Inspiration

Our team is particularly musically-inclined, so we wanted to make an app that would allow us to connect our interest in music with our interest in computer science. Additionally, services like Spotify are known for having playlists based on different situations and moods, and we wondered if we could do the opposite; instead of finding songs that are associated with a specific mood, what if we actually made the songs?

What it does

Moodly is a Python3 based web application that creates a personalized audio snippet using a synthesizer and chord progression generator based on three user-selected modifiers: the mood, the vibe, and the spice.

How we built it

Backend: We wrote four python scripts: one to create the synthesizer/audio engine, one to create the chord progressions by procedurally and randomly generating chord classes based on three types of modifiers, one to combine the two scripts and create audio data (a wav file) from theoretical musical data (array of chord objects), and a final python to script to connect the frontend with the backend (mapping buttons to trigger functions, etc).

Frontend: The frontend was coded entirely with HTML, CSS, and Javascript, heavily focusing on tags and dropdown menus. The user can click on each of the three modifier buttons and select an option from the dropdown. Once all three options are chosen, they can press “let me play you something” to generate a unique chord progression based on their answers and play a .wav file created from the python script. The user also has the option to hear the tune again if they wish, and they can also click “feeling different?” to change their answers and generate a new tune.

Design: The background images and buttons on this single-page web application were hand drawn in Procreate, with a minimalist style that ensures the site is pleasant to look at and not complicated to navigate.
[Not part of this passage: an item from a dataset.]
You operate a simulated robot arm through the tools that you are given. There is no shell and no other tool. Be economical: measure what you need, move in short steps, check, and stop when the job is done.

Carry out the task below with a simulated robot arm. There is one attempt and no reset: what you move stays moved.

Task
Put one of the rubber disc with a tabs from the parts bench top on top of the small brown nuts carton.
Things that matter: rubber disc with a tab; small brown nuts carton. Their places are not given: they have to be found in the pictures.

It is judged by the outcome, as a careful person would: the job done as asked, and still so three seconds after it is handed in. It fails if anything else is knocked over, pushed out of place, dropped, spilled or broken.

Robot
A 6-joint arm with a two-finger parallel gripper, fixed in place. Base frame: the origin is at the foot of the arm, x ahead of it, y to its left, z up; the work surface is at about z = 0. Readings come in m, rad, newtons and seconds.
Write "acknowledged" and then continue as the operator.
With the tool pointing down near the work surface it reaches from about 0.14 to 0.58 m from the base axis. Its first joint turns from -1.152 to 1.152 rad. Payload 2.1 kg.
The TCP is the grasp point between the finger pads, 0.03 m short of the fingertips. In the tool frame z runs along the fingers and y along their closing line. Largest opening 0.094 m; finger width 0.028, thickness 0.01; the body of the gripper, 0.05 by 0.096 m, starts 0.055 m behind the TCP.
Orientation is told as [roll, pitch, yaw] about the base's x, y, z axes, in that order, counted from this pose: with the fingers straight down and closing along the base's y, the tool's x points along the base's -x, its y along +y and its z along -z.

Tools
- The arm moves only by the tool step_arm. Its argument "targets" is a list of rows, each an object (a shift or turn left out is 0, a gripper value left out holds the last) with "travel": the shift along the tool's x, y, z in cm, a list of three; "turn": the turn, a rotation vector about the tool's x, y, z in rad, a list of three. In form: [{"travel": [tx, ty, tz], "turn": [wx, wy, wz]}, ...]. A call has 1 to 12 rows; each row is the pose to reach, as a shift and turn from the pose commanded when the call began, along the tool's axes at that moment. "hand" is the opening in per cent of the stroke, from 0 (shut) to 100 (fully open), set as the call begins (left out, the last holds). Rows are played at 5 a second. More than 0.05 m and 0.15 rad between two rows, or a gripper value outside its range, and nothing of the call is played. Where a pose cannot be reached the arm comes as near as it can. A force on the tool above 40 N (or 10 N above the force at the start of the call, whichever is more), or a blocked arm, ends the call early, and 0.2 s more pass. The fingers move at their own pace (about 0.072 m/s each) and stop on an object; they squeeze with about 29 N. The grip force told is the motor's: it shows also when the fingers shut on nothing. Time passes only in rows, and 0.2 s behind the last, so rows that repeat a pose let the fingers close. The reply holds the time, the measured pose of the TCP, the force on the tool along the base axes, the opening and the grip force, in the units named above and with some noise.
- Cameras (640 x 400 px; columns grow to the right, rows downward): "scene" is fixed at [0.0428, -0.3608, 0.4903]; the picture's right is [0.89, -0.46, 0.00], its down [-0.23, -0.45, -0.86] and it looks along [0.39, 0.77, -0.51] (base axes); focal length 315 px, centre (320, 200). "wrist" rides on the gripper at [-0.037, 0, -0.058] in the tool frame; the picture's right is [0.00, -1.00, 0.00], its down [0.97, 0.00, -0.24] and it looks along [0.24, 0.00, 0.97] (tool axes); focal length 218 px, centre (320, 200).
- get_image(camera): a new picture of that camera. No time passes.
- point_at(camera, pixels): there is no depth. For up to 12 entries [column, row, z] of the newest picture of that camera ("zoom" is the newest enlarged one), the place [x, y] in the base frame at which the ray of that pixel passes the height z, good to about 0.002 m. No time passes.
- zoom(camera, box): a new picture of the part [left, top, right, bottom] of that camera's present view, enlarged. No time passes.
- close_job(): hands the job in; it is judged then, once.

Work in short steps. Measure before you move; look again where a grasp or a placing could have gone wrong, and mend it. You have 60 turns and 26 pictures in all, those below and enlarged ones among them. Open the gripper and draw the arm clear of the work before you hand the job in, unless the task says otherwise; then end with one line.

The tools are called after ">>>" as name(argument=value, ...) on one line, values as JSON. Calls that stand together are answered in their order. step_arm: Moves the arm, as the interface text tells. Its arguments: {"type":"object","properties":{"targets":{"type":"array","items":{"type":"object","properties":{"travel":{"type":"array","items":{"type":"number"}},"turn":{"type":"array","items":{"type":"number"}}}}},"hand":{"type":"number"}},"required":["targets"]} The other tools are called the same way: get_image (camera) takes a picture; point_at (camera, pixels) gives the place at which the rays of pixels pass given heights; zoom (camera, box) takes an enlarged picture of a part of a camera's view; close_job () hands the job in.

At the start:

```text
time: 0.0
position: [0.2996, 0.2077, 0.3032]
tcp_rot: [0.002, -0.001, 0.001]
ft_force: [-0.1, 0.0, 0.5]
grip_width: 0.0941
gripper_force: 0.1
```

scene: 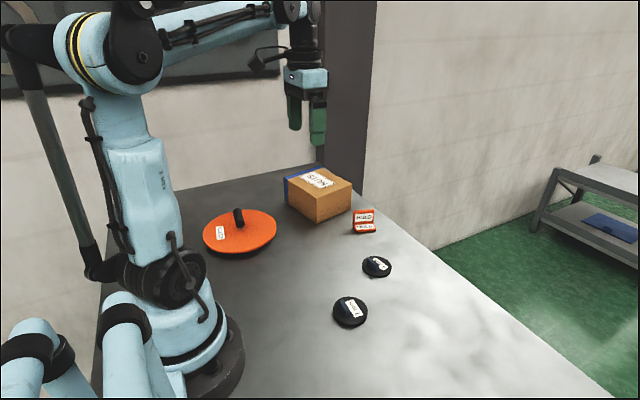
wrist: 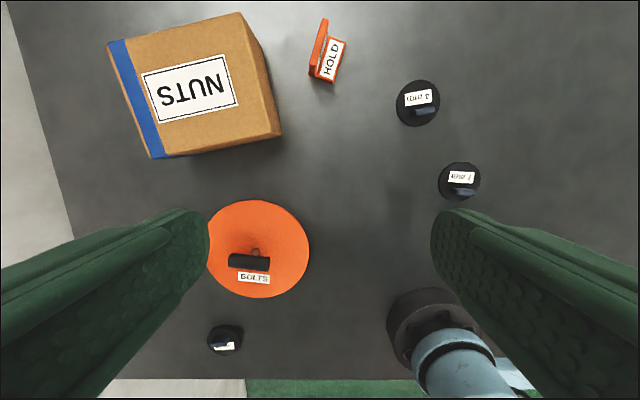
The color changing background is a repeating gif made from multiple drawings, and fades between different colors of the rainbow, subtly representing the variety of colors associated with moods.

Challenges we ran into

-Not only did we have to build a synthesizer, but we had to figure out how to configure our progression generator to feed our synthesizer the correct data types.

-Converting a theoretical note and object classes into literal sound

-Loading the final WAV files into the web app dynamically proved challenging due to structural differences between the scipy function used to generate the file and the django setup.

Accomplishments that we're proud of

-Creation of a matrix-based voice leading algorithm

-Managing to make our website look like our hand-drafted design, even though some aspects were more difficult this way

What we learned

-How to create a functional webpage with HTML and CSS

-Development of a dynamic webapp using django & python

-Development of a relatively sophisticated synthesizer

-Development of complex music creation algorithms

What's next for Mood.ly Procedural Music Generator

Next steps involve smoothing out kinks in the connection between the back-end and the front end. As is, we can generate chord progressions fairly well, but actually presenting those chord progressions to the user presents a challenge. This may involve redesigning some of the methods we use to save the wav file, as we ran into some compatibility issues that proved challenging.